* **INFORMATION SHOWN**:
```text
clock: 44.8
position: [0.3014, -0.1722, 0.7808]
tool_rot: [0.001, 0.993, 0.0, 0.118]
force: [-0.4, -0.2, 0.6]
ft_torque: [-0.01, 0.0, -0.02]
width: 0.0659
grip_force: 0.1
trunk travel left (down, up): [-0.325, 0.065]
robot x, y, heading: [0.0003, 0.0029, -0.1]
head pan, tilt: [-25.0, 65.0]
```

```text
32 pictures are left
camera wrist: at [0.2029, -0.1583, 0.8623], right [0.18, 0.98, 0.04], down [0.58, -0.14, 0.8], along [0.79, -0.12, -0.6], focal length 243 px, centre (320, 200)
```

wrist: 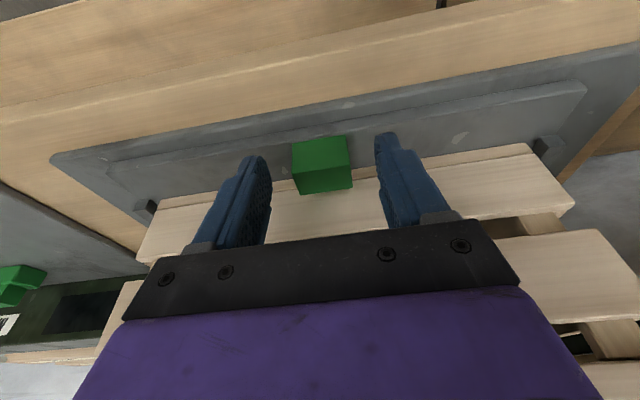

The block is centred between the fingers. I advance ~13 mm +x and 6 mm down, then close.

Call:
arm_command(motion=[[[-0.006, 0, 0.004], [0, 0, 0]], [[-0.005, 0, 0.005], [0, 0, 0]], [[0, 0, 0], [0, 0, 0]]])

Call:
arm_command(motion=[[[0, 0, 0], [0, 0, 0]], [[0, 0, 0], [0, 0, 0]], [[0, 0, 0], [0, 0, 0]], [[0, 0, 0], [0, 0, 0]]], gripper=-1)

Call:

* **REQUIRED TASK**:
Tally the lines containing "left". Provide the number without any other words.

* **TASK ANSWER**:
2